For an assignment, I am required to estimate pi in Erlang using the Montecarlo method, but with a specified number of actors and iterations. I have a working version (adapted from https://programmingpraxis.com/2009/10/09/calculating-pi/) that does not use concurrency and thus takes one argument, N = number of iterations (points). I am trying to add to it by creating another montecarlo() function that takes two arguments, N = # of iterations and X = # of actors. I am having trouble figuring out how to use a (pseudo)loop to spawn each actor.
The previous version returns the pi estimation, but after I figure out the spawning, I assume I would have to average the return values from each actor for the final pi estimation.
Here is what I have:
-module(pi).
-export([montecarlo/1, montecarlo/2]).
montecarlo(N, X)->
NumIterPerActor = N div X,
%io:fwrite("Number of actors = ~w~n",[X]),
%io:fwrite("Number of iterations per actor = ~w~n",[NumIterPerActor]),
lists:seq(1, X),
spawn(pi, montecarlo, [NumIterPerActor]).
montecarlo(N)->
montecarlo(N,0,0).
montecarlo(0,InCircle,NumPoints)->
PiEst = 4*InCircle / NumPoints,
io:fwrite("Pi = ~w~n", [PiEst]);
montecarlo(N,InCircle,NumPoints)->
Xcoord = rand:uniform(),
Ycoord = rand:uniform(),
montecarlo(N-1,if Xcoord*Xcoord + Ycoord*Ycoord < 1 -> InCircle + 1; true -> InCircle end,NumPoints + 1).
From researching the problem, I have seen using map(), but to my understanding, you are creating a new function inside of map(), rather than using ones already implemented.
EDIT:
I didn't receive any suggestions before the deadline (my fault for waiting so long), so I sought help from a classmate and came up with a recursive solution:
-module(pi).
-export([montecarlo/1, montecarlo/2, assign/3, compute/2, addPi/3]).
montecarlo(N, X)->
NumIterPerActor = N div X, %number of iterations for each actor
io:fwrite("Number of actors = ~w~n",[X]),
io:fwrite("Number of iterations per actor = ~w~n",[NumIterPerActor]),
%Actors = lists:seq(1, X), %generate desired number of actors
%Pi1 = spawn(pi, montecarlo, [NumIterPerActor]),
%Pi2 = spawn(pi, montecarlo, [NumIterPerActor]).
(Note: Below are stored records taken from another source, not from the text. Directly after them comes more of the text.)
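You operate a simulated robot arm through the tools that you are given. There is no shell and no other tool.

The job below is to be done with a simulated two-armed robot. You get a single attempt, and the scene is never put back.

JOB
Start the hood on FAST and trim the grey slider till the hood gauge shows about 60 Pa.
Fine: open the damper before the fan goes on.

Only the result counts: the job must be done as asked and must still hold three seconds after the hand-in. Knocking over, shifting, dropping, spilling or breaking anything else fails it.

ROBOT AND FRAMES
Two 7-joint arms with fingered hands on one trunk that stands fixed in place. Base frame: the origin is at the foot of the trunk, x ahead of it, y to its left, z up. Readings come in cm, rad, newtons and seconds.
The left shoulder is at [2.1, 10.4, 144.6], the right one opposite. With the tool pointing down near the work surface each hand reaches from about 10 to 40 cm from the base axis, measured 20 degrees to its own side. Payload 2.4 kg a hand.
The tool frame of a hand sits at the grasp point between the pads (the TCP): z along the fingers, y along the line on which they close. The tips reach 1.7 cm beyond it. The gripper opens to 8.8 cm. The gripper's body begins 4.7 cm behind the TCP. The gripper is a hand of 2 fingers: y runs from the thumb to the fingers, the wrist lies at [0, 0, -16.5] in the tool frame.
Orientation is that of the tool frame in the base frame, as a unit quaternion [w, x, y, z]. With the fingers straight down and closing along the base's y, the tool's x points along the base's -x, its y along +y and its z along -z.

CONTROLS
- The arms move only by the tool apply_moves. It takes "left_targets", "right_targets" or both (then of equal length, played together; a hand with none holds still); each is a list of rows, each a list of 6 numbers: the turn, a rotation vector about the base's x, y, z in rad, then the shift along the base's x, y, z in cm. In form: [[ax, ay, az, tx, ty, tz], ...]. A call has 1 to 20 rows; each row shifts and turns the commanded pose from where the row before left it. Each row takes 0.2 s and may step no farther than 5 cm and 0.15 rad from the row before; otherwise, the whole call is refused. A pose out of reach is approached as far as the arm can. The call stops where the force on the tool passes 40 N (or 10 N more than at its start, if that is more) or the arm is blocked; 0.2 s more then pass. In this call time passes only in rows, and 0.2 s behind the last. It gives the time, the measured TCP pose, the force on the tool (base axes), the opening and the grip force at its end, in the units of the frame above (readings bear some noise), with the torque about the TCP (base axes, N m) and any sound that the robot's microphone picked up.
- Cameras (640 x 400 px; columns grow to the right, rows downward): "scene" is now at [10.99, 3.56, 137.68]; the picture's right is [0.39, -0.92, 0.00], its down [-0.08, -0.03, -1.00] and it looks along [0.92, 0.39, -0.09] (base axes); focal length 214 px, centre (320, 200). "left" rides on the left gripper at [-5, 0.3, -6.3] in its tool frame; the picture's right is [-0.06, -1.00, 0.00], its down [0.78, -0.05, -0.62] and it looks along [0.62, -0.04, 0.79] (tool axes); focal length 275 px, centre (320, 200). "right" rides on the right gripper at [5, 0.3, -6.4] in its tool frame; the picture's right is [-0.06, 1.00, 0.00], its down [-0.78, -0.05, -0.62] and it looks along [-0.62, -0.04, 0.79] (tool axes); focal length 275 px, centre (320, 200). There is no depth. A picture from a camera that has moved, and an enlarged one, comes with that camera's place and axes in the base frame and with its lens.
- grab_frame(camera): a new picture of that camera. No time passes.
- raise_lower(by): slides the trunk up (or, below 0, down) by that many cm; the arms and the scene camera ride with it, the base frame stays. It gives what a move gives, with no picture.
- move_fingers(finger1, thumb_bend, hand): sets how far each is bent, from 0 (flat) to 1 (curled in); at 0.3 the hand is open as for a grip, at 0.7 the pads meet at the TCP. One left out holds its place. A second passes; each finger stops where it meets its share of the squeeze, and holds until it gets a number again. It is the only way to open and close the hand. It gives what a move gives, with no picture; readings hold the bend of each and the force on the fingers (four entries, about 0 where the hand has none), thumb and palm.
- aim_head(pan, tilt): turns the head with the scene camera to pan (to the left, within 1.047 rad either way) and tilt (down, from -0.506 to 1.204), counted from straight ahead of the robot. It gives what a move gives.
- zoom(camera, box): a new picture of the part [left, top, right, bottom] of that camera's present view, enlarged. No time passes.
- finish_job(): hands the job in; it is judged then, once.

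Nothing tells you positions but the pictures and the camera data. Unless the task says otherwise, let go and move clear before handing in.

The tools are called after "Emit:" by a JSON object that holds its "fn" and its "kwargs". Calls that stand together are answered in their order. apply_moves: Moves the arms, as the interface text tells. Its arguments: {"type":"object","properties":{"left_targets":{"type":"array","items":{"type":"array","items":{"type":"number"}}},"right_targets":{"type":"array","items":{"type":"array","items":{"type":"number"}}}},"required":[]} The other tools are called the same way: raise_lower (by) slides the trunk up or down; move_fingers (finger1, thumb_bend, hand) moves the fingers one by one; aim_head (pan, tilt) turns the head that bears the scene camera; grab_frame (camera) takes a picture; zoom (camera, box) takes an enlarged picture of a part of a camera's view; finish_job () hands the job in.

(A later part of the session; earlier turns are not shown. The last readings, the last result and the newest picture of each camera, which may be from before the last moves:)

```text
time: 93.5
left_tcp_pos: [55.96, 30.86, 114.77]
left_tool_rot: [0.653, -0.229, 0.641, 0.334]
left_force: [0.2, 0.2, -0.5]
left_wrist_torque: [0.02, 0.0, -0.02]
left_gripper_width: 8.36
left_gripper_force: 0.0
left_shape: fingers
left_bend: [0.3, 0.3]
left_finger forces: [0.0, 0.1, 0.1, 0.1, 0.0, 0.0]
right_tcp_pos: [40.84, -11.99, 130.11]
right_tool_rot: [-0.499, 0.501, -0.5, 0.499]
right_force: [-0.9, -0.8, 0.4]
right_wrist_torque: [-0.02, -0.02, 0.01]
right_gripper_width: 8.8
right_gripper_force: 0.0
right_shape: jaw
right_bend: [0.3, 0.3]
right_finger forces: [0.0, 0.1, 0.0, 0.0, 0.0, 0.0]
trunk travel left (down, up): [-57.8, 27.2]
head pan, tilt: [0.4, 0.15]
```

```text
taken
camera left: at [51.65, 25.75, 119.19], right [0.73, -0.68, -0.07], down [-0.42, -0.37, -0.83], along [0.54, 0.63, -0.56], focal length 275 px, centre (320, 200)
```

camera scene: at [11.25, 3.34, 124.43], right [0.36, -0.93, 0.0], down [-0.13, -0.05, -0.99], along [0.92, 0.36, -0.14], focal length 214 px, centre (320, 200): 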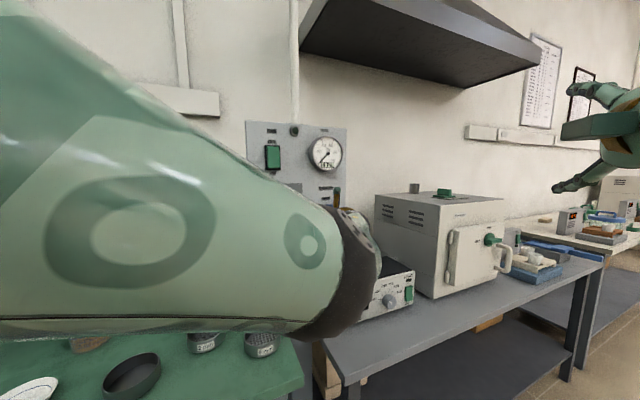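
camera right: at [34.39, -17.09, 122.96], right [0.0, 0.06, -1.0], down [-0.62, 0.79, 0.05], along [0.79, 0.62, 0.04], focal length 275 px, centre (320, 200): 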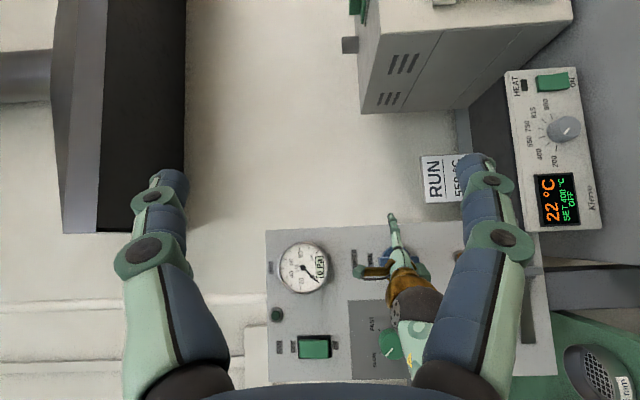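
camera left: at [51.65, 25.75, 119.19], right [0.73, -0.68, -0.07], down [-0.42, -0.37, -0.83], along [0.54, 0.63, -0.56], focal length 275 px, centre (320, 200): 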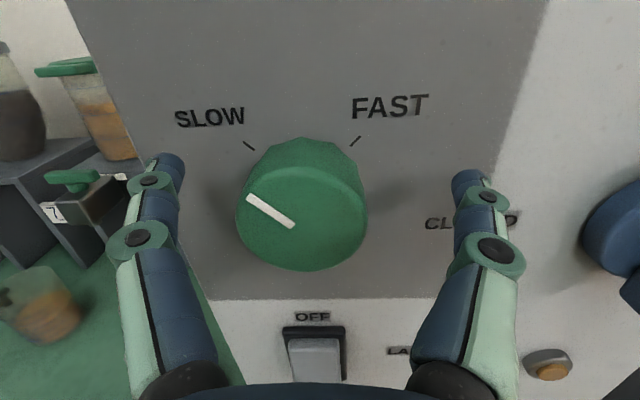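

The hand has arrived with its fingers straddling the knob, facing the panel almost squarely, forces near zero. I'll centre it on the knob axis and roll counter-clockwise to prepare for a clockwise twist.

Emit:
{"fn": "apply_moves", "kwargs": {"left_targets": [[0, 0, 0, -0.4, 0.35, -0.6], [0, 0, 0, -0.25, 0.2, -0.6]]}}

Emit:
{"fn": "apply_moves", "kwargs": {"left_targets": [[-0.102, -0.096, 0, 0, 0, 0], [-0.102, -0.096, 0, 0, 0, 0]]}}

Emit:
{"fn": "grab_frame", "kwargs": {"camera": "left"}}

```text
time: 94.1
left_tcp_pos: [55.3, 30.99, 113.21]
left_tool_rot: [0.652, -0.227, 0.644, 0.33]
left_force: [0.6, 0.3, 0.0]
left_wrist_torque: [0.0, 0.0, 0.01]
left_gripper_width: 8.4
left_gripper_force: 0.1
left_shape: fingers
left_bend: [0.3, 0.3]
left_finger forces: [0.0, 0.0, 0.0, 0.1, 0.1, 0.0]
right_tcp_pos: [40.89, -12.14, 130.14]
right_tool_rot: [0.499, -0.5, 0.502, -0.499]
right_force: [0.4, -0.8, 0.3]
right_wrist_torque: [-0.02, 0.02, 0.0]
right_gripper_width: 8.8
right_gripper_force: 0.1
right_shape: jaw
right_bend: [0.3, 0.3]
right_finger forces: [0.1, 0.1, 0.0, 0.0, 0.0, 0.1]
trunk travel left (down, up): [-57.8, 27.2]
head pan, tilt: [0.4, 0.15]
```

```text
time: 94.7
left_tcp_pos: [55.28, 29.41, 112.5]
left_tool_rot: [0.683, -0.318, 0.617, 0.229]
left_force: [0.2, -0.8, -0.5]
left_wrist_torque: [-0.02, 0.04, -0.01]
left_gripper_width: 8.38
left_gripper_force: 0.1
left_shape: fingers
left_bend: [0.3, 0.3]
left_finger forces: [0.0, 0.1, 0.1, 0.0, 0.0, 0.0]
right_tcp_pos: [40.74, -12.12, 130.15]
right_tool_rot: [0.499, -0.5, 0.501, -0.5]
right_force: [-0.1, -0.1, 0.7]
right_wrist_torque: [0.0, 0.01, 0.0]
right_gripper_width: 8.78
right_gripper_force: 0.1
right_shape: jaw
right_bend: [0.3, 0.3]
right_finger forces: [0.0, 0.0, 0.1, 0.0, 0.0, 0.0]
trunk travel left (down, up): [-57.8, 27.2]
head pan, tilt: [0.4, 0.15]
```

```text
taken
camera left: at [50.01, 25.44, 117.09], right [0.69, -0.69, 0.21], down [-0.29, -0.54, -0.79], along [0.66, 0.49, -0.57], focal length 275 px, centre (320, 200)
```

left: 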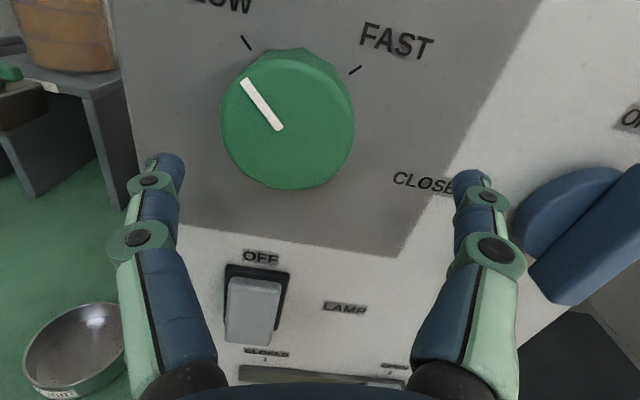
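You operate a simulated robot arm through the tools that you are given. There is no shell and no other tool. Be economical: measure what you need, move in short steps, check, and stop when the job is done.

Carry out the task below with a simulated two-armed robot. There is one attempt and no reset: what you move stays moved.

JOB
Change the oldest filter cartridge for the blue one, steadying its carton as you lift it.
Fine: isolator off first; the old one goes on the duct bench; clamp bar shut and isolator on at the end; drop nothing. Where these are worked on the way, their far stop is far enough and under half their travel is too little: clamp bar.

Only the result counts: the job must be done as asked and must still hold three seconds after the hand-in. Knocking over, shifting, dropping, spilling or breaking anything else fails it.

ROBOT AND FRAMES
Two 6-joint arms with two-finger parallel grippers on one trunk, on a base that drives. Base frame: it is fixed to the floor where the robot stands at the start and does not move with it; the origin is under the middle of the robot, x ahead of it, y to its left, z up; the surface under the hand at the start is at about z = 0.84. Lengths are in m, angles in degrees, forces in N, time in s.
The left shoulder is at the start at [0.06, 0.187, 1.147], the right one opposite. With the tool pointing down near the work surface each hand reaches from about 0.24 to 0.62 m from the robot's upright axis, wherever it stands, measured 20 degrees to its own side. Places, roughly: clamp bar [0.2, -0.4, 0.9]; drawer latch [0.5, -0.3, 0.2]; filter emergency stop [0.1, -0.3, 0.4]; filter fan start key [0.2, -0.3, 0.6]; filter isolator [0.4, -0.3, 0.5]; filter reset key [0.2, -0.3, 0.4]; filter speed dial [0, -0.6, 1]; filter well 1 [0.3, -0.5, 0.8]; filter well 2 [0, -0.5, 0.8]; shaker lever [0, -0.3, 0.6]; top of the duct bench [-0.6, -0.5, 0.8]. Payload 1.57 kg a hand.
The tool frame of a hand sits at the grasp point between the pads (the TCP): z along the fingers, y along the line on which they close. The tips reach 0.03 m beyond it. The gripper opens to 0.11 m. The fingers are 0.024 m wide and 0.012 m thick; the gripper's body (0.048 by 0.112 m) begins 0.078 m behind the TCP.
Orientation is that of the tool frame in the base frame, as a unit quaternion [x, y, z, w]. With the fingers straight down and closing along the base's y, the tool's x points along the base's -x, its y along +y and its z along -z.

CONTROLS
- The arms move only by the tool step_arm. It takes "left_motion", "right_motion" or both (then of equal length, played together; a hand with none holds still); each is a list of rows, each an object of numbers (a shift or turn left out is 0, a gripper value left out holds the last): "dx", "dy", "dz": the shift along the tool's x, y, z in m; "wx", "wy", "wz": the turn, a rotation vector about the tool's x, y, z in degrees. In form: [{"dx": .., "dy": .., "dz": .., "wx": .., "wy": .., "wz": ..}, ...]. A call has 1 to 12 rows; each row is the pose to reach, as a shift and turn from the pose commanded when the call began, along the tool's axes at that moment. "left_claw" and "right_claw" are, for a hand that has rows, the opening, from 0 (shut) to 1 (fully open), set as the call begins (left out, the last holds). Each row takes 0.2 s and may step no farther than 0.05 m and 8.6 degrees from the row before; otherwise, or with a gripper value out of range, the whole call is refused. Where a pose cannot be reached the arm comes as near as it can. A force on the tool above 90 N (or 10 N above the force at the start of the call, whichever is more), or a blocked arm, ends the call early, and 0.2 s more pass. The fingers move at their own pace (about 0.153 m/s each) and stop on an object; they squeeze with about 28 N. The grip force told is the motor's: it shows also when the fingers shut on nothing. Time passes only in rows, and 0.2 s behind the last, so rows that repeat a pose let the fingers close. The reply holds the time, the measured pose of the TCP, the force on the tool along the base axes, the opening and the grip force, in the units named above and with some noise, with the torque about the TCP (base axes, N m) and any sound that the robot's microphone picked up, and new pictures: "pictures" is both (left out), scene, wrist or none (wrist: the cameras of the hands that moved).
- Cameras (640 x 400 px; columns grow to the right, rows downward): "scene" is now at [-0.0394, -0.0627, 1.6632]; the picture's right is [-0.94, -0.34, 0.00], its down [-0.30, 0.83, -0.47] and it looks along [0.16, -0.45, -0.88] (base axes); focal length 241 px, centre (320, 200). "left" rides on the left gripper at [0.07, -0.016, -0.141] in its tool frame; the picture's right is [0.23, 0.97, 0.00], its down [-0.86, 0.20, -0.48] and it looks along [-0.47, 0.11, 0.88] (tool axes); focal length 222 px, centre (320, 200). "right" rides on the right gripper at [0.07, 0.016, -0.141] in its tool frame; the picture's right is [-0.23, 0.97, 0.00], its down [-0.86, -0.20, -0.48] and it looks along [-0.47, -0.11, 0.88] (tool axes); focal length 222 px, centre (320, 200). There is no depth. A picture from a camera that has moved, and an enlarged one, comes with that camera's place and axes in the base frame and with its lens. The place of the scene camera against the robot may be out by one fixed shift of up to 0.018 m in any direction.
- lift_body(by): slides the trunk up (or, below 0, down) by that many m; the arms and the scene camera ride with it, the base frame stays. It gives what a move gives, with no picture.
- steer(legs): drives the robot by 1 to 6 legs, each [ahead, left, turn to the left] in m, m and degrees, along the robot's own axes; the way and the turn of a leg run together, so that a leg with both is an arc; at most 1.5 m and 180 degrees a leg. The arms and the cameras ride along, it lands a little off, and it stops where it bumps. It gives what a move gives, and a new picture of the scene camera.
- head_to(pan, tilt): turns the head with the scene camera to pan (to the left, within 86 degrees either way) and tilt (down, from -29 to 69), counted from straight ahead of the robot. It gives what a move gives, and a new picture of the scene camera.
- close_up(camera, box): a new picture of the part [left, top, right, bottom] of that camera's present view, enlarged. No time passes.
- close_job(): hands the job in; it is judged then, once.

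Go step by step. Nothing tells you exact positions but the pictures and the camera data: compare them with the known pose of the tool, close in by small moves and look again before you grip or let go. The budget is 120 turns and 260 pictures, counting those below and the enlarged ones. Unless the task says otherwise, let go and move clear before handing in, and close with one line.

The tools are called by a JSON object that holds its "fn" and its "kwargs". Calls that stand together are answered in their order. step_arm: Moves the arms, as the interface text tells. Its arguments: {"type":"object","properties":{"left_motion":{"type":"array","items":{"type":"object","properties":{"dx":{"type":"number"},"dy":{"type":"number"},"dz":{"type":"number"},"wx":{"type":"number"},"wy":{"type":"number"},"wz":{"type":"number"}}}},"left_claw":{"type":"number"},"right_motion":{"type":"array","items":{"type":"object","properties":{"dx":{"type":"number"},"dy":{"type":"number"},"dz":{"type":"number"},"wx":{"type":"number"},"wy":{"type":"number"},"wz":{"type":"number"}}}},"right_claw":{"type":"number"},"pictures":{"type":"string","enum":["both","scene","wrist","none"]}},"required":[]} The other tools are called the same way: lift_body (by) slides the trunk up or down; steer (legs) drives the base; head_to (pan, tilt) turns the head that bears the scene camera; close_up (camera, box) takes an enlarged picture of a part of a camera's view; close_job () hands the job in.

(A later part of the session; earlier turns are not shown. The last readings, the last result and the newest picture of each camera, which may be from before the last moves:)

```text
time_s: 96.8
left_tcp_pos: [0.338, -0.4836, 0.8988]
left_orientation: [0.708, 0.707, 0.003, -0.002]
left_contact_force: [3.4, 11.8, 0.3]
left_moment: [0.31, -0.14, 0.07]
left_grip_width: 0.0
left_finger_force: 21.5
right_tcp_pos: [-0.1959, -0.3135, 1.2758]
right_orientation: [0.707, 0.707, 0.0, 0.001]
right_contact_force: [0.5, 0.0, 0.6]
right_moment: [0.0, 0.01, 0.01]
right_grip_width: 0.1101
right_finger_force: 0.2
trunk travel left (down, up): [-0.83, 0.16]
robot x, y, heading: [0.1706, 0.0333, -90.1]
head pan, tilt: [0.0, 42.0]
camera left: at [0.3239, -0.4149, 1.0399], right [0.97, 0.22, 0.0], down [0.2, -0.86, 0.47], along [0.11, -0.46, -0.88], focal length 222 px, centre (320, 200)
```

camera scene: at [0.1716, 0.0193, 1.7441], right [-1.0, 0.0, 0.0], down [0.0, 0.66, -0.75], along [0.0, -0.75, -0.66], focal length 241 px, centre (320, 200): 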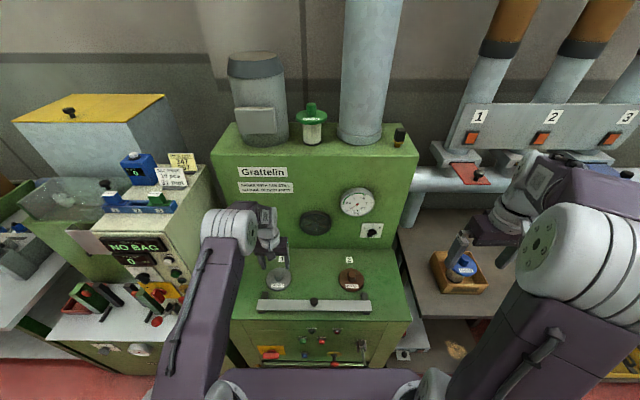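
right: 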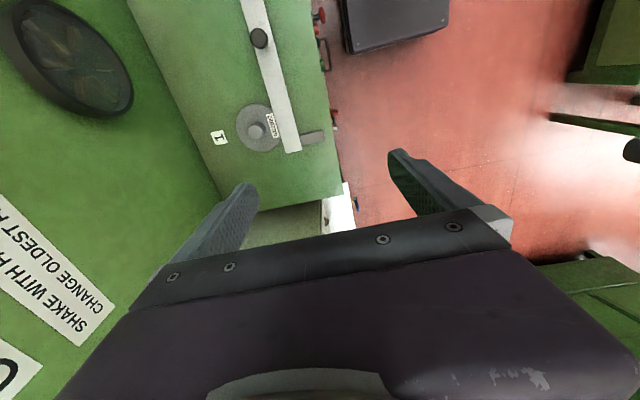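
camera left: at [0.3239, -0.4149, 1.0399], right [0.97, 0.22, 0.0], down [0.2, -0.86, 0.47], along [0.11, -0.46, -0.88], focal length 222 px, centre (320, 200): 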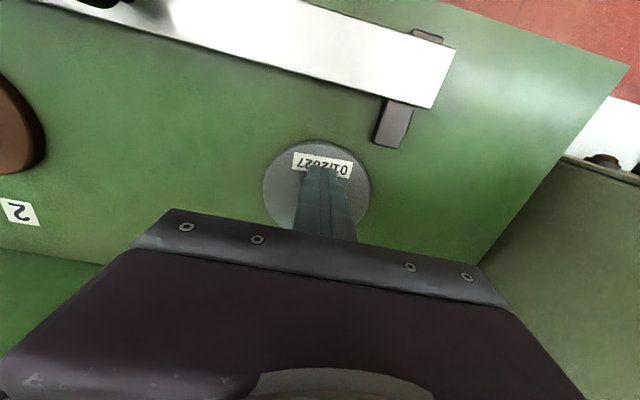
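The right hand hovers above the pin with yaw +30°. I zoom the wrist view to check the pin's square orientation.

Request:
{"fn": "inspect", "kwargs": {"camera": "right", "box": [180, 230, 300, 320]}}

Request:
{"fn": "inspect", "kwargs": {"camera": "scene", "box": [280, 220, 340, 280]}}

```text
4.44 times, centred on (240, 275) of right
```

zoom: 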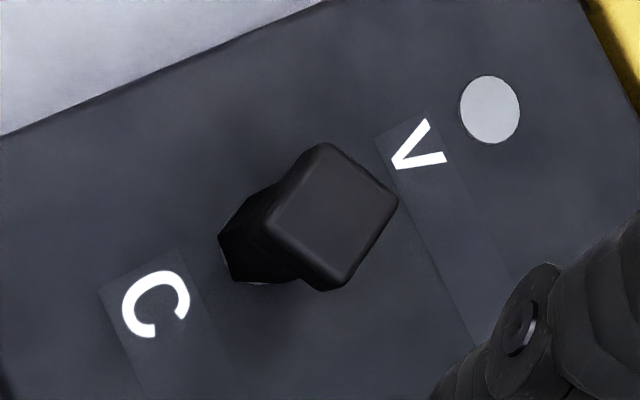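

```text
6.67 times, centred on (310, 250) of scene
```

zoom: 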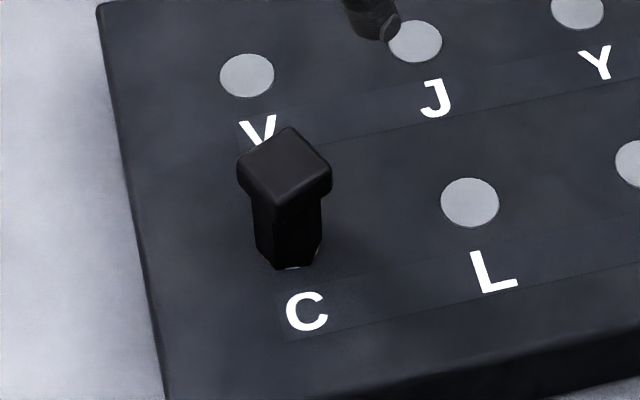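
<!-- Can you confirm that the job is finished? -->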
ReceiverID = spawn(pi, addPi, [0, X, X]),
assign(ReceiverID, X, NumIterPerActor).
assign(ReceiverID, 1, Iter)->
spawn(pi, compute, [Iter, ReceiverID]);
assign(ReceiverID, X, Iter)->
spawn(pi, compute, [Iter, ReceiverID]),
assign(ReceiverID, X-1, Iter).
compute(Iter, ReceiverID)->
Est = montecarlo(Iter),
ReceiverID ! {Est}.
addPi(Pies, X, 0)->
FinalPi = Pies/X,
io:fwrite("Pi = ~w~n", [FinalPi]);
addPi(Pies, X, Rem)->
receive
{Estimate} ->
addPi(Pies+Estimate, X, Rem-1)
end.
montecarlo(N)->
montecarlo(N,0,0).
montecarlo(0,InCircle,NumPoints)->
4*InCircle / NumPoints;
%io:fwrite("Pi = ~w~n", [PiEst]);
montecarlo(N,InCircle,NumPoints)->
Xcoord = rand:uniform(),
Ycoord = rand:uniform(),
montecarlo(N-1,if Xcoord*Xcoord + Ycoord*Ycoord < 1 -> InCircle + 1; true -> InCircle end,NumPoints + 1).
The lists:foreach/2 seems like a good fit when you need to do something iteratively with side effects such as spawning a process.
You could map/2 the NumIterPerActor into a IterList list and use foreach/2 to spawn the processes iteratively over it.
montecarlo(N, X) ->
NumIterPerActor = N div X,
IterList = lists:map(fun(_) -> NumIterPerActor end, lists:seq(1, X)),
lists:foreach(fun(IPA) -> spawn(?MODULE, montecarlo, [IPA]) end, IterList).
To answer your last question, note that inside map/2 or foreach/2 you could wrap any function call inside a lambda function and pass the relevant arguments to it.